Design and Evaluation of Additively Manufactured Gas Turbine Ring Segments with In-Wall Cooling Schemes

A ring segment for the first row of a large gas turbine was designed with a novel cooling scheme viable only through Additive Manufacturing (AM). The macro cooling channels used are wavy rectangular channels which increase the heat transfer. The cooling channels are embedded in the heat-loaded wall. The additively manufactured ring segment (AMRS) was manufactured and tested in a full engine test.

The numerical model uncertainty was investigated in detail including manufacturing uncertainties. Experimental data agreed well with the numerical models. Within the full engine test, the AMRS was compared to a conventionally manufactured ring segment. The AMRS outperformed the conventional ring segment in terms of cooling consumption and metal temperatures.

After the engine test, the AMRS was cut up to make a vast number of the cooling channels accessible for geometrical measurements. Additionally, their friction factors could be determined experimentally. A cold flow test rig was developed to determine friction factors of single macro channels with an accuracy of about 10%. It allowed a quantification of the Laser-Powder-Bed-Fusion (L-PBF) process’ accuracy.
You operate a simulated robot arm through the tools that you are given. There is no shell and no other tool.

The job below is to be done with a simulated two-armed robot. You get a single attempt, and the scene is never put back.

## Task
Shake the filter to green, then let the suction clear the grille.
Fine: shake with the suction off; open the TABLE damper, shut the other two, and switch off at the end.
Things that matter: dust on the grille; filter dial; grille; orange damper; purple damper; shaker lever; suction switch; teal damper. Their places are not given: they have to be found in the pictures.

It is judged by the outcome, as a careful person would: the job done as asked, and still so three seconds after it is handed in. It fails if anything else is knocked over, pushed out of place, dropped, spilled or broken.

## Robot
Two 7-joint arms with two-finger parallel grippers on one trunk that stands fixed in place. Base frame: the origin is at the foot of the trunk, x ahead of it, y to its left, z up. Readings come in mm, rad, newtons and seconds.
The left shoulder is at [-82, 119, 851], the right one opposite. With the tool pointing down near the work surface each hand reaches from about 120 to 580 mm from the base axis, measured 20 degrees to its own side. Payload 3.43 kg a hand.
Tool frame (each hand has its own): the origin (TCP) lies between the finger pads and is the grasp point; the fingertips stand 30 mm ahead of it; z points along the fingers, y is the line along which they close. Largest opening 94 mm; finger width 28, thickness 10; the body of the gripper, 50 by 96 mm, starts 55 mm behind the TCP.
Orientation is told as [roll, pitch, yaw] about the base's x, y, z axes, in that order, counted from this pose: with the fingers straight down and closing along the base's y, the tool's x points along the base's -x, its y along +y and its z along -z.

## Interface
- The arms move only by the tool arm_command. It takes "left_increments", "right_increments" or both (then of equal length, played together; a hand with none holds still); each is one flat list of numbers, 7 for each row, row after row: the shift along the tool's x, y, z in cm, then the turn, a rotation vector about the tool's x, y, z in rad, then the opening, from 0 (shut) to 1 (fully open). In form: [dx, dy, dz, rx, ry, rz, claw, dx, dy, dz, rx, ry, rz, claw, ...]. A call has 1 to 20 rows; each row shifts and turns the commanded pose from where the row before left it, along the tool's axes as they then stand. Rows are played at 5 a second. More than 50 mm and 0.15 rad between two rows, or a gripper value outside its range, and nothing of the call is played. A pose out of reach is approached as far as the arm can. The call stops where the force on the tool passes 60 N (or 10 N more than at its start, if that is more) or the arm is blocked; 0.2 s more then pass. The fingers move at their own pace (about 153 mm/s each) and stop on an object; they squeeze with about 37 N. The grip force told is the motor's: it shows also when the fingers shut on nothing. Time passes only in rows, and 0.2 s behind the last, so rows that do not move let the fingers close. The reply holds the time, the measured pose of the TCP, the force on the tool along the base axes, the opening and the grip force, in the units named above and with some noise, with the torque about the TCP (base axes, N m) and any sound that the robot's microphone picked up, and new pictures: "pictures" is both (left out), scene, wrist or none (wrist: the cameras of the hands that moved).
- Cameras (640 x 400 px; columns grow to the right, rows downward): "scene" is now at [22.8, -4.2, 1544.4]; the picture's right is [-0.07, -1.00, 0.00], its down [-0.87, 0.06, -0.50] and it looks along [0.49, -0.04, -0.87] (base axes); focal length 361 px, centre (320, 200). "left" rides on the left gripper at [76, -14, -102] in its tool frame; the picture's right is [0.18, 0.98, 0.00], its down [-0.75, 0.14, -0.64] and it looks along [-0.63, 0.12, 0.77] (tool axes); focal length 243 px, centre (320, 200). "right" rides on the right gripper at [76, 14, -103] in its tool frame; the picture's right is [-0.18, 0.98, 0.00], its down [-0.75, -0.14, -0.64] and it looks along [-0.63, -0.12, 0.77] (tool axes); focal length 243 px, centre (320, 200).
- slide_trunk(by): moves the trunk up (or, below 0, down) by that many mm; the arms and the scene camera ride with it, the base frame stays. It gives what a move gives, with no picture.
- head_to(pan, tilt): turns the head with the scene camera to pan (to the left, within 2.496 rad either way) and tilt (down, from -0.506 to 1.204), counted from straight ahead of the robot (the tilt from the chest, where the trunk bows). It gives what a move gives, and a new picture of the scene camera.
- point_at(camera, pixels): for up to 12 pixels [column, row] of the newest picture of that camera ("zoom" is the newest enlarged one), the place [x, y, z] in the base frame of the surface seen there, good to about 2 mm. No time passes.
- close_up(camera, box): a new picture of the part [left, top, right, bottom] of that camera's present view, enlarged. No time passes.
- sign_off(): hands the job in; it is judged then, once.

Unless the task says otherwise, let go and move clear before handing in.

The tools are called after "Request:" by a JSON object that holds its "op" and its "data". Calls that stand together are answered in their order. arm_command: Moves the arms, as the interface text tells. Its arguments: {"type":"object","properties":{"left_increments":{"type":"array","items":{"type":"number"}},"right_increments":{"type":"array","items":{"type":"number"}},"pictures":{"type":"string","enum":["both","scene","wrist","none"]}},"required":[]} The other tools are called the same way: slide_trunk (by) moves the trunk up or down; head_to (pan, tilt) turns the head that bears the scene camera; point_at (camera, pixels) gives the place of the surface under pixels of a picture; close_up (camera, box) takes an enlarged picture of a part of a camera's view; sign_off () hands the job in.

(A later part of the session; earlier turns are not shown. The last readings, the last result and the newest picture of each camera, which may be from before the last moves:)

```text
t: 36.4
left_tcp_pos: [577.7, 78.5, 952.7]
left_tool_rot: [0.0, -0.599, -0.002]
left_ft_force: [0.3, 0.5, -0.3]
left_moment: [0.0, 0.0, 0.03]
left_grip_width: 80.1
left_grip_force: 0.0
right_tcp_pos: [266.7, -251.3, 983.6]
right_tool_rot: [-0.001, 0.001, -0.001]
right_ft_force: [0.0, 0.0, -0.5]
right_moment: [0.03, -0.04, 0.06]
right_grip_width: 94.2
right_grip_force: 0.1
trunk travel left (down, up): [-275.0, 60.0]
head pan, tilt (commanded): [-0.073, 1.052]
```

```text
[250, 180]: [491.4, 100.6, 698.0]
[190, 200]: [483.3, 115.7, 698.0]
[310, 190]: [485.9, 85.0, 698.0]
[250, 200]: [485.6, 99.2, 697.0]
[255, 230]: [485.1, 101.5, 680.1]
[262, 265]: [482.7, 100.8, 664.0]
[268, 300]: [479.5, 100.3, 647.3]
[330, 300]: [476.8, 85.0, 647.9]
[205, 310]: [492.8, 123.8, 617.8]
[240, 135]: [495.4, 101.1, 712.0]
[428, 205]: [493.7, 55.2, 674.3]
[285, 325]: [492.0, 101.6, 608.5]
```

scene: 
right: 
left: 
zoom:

A numerical design method specifically for In-Wall cooling schemes in gas turbine parts has been developed. It was tested for the same ring segment as the AMRS. The design method was used to perform a parameter study on several In-Wall cooling schemes. The general advantages and design recommendations for such cooling designs have been derived. Additionally, the design method was extended to include a local wall thickness adaptation method which decreases the thermal gradients in the part.

Overall, the advantages of AM In-Wall cooling schemes for gas turbine parts were shown on an exemplary ring segment. The capabilities of the L-PBF process to produce complex macro channels have been quantified. A design method which reaps the benefits of AM has been developed.